When asked why it is fair to arrest people for “extremist thoughts” prior to them understanding what that means, one Chinese official explained the government’s actions are justified because the goal is to prevent many people from dying as the result of terrorism.

What’s Really Going On

According to NPR, a Kazakh human rights group called Atajurt has been gathering stories from family members of the people who have been arrested. Atajurt has accumulated over 1,000 testimonies, and the group’s director says, “These so-called study centers are prisons. They’re hell.” Rights groups are calling the government’s actions a “campaign of cultural genocide.”

NPR interviewed a man named Kayrat Samarkand, whom police detained when he returned to China after working in Kazakhstan for eight years. Samarkand was interrogated and then transferred to a camp, where he remained for months. He and other detainees say that at the camps, they were required to memorize so-called “lies” of religion and sing patriotic songs before being allowed to eat meals. What happened to Samarkand is like something lifted directly out of 1984. Frustrated that a guard was repeatedly messing up his bed and ordering him to remake it, he threw his mattress at the guard. Authorities then tortured him by making him wear a suit of metal that weighed more than 50 pounds and compelled him to stand in an unbearably painful position. Samarkand said, “After 12 hours, I became so soft, quiet and lawful.” From then on, he complied with everything they asked him to do. 

How Did This Begin? 

The director of the Uighur language service at Radio Free Asia in Washington, D.C. told NPR that the government’s persecution of the Uighars “came out of the blue.” While some think the state is attempting to eliminate ethnic minorities, others believe political leaders are taking extreme measures in order to prevent terrorism, as the previously-mentioned official stated. The crackdown in XUAR started after a series of terrorist attacks in 2016 that were attributed to Uighur separatists.
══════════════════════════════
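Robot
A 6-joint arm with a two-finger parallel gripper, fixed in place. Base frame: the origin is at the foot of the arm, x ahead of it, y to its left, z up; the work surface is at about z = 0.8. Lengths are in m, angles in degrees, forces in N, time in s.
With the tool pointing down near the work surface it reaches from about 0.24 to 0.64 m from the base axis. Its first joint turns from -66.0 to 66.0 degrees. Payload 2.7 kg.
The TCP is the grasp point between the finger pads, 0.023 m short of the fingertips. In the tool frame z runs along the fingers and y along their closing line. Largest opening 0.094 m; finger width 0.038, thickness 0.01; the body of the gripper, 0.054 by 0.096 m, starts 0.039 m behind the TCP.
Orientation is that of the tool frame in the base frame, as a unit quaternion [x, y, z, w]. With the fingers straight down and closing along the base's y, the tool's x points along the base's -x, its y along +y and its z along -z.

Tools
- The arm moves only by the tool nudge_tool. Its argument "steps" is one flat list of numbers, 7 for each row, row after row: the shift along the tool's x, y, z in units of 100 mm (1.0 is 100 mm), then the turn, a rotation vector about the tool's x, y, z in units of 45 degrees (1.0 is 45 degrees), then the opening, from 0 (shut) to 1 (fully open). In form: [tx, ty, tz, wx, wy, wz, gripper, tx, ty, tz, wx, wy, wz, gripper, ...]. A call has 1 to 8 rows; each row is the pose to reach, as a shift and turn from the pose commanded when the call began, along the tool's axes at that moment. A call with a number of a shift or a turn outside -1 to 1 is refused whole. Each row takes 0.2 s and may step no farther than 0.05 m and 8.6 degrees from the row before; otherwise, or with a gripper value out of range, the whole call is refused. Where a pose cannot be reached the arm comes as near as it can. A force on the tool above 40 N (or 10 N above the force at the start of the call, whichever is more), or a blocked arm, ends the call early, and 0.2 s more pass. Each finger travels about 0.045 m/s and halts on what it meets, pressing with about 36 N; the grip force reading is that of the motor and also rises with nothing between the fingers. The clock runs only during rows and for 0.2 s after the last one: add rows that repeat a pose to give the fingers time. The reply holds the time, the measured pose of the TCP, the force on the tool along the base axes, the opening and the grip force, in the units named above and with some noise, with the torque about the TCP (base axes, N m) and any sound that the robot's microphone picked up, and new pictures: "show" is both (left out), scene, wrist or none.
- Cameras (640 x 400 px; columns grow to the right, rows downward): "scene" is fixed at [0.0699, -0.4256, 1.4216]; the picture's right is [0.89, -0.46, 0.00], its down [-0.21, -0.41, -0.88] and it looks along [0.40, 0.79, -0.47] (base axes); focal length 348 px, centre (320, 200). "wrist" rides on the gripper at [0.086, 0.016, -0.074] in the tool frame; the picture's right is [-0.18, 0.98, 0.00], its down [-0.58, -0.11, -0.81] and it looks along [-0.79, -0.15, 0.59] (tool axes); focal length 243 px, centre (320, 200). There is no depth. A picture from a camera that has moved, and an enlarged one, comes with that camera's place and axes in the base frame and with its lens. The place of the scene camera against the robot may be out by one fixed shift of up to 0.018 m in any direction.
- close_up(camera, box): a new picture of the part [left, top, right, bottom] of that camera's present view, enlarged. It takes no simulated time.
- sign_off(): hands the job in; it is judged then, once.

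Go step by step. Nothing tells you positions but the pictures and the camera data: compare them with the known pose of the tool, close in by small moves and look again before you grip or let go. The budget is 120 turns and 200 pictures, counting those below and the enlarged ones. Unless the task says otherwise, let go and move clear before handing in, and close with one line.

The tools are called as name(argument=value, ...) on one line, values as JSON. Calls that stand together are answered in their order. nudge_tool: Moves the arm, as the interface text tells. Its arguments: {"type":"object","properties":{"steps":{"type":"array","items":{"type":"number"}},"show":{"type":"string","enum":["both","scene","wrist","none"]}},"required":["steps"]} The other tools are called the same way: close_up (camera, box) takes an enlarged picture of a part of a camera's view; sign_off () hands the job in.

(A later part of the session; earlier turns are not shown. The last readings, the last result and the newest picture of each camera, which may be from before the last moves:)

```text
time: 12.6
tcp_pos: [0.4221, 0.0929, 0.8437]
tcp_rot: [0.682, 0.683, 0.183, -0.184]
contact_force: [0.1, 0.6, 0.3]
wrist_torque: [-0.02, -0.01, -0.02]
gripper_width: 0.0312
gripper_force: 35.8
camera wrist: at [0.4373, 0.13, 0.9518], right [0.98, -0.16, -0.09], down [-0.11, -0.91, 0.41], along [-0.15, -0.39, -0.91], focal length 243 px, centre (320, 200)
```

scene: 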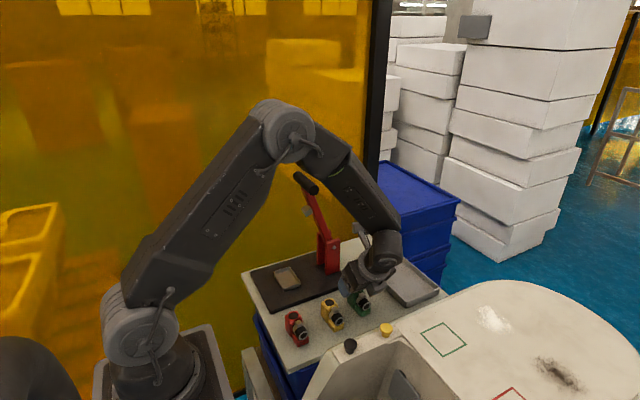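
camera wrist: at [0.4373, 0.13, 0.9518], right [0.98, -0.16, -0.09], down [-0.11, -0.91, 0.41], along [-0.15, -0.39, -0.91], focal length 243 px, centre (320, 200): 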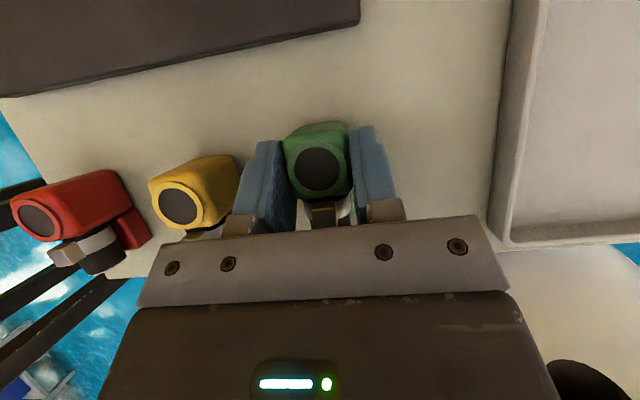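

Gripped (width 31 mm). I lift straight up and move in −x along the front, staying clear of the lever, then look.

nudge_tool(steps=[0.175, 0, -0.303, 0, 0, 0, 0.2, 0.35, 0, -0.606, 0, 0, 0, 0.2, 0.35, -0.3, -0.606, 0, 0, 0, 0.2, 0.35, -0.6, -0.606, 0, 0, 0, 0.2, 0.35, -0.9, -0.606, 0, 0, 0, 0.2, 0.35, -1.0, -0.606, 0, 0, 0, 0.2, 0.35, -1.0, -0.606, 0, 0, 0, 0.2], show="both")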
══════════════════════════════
Following the attacks, Xi Jinping installed a new party secretary over the region. The new secretary, says NPR, has “transformed the region into one of the world’s most tightly controlled police states.” 

According to Amnesty, 2018 saw a significant rise in the number of Uighur people being detained, surveilled and propagandized. People can be arrested for offenses that include wearing a headscarf, avoiding alcohol, travelling abroad, and having contact with people outside of China. Amnesty says, “The ubiquitous security checks that are now a routine part of daily life for all in the XUAR provide ample opportunity to search mobile phones for suspicious content or check people’s identities using facial recognition software.” 
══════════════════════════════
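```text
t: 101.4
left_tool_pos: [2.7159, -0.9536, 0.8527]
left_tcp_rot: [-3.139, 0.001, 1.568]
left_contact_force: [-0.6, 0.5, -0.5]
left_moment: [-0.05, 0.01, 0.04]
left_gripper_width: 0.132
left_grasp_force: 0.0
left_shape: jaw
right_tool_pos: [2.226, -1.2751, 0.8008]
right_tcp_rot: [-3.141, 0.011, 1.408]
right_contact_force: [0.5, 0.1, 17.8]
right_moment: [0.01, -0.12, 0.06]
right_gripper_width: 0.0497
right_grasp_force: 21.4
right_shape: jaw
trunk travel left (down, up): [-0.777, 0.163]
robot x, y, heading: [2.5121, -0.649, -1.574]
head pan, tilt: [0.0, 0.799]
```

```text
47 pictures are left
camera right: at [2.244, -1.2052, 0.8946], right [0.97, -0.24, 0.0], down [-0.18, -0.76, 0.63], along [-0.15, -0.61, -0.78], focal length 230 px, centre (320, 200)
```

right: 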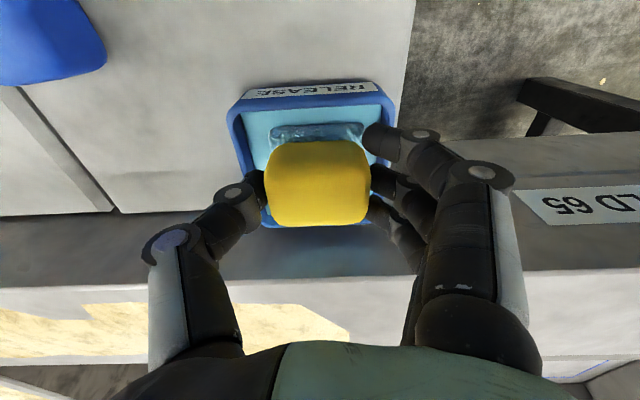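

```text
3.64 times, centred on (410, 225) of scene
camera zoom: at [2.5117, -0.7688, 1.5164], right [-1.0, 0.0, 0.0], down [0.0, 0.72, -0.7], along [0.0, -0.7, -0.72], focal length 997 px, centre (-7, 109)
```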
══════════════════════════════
Religious rights advocates recently expressed concern about the role American tech companies are playing in facilitating China’s oppression of the Uighurs. The Coalition to Advance Religious Freedom in China wrote a letter to businesses in Silicon Valley, petitioning them not to be complicit in China’s modern day human rights violations. The letter specifically mentioned the government’s surveillance tactics and use of facial recognition technology.
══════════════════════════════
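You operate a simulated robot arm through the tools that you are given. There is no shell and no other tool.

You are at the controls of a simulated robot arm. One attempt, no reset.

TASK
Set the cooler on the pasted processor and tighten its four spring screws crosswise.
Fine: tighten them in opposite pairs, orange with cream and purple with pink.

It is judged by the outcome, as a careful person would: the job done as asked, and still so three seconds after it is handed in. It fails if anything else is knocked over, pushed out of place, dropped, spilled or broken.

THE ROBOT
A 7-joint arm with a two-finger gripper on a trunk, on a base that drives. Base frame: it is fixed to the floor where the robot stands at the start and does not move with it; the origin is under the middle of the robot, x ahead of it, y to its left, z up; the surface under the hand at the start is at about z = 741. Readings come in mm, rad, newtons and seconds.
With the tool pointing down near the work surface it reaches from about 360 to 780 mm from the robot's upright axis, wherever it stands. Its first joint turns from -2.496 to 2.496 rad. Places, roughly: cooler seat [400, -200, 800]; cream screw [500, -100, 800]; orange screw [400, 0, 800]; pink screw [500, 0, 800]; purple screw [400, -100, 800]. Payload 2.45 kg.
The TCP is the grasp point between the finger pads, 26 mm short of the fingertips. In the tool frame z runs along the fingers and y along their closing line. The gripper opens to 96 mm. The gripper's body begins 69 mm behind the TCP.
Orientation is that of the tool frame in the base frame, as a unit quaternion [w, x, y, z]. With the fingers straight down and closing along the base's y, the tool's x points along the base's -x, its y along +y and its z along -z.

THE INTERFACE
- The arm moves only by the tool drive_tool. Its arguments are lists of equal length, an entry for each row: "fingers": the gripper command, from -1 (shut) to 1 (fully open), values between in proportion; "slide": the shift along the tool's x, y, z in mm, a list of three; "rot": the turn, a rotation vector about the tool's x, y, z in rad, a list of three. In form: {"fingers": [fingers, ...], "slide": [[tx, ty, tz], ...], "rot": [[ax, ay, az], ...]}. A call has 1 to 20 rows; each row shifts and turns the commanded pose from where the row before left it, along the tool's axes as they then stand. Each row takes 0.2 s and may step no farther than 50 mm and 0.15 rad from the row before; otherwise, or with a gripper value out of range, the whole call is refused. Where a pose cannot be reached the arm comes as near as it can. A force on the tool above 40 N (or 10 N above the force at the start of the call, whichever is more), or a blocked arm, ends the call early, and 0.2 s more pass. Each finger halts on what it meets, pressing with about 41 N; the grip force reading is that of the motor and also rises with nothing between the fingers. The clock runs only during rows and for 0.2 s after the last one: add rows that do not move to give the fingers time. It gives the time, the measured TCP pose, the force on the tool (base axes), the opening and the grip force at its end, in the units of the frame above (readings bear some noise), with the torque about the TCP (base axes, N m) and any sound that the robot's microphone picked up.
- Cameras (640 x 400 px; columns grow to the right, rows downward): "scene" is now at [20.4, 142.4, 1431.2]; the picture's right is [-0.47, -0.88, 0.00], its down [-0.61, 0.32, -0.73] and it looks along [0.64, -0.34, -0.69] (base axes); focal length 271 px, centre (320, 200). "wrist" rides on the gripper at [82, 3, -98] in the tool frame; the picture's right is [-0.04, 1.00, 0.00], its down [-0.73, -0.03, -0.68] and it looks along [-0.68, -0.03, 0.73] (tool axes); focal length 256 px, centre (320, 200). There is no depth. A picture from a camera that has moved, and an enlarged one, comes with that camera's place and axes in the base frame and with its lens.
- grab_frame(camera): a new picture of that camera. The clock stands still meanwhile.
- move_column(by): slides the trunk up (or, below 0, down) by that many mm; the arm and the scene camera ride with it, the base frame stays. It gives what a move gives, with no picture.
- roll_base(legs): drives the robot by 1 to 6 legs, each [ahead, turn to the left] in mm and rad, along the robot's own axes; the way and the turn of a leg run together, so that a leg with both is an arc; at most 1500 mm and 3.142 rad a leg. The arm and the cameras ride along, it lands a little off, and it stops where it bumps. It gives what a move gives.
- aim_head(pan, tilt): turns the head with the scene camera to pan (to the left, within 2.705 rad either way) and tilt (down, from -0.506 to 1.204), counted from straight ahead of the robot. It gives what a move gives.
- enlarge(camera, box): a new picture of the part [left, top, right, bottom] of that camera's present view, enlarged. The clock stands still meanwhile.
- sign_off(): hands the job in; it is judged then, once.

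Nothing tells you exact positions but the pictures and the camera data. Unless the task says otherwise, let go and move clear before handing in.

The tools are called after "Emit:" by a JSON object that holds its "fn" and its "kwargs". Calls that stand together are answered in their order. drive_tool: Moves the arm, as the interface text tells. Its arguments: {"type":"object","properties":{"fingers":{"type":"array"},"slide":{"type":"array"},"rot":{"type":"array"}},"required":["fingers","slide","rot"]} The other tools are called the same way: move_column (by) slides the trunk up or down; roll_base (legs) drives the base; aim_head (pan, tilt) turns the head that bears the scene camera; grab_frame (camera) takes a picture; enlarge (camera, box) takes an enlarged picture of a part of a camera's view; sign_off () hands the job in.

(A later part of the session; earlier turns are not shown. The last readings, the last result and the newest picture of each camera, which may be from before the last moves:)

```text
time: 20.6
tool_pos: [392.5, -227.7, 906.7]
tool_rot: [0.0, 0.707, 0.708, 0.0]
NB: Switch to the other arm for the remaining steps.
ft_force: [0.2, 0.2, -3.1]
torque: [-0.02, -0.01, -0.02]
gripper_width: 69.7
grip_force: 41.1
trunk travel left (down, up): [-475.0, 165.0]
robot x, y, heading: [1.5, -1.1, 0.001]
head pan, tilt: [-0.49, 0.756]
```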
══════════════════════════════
They ‘have to believe’ It Works

Researcher Adrian Zenz says that indoctrination is a logical step for a government trying to find a way to control people beyond surveillance and brute force. It’s also a logical strategy for a philosophy inherently hostile to religion. He says,

Communism has always tried to create a new person that’s no longer affected by the opium of religion. On some level, therefore, they have to believe that re-education and changing people works, because if they don’t, they basically have to admit the possibility that something like religious belief could be stronger than Communist belief.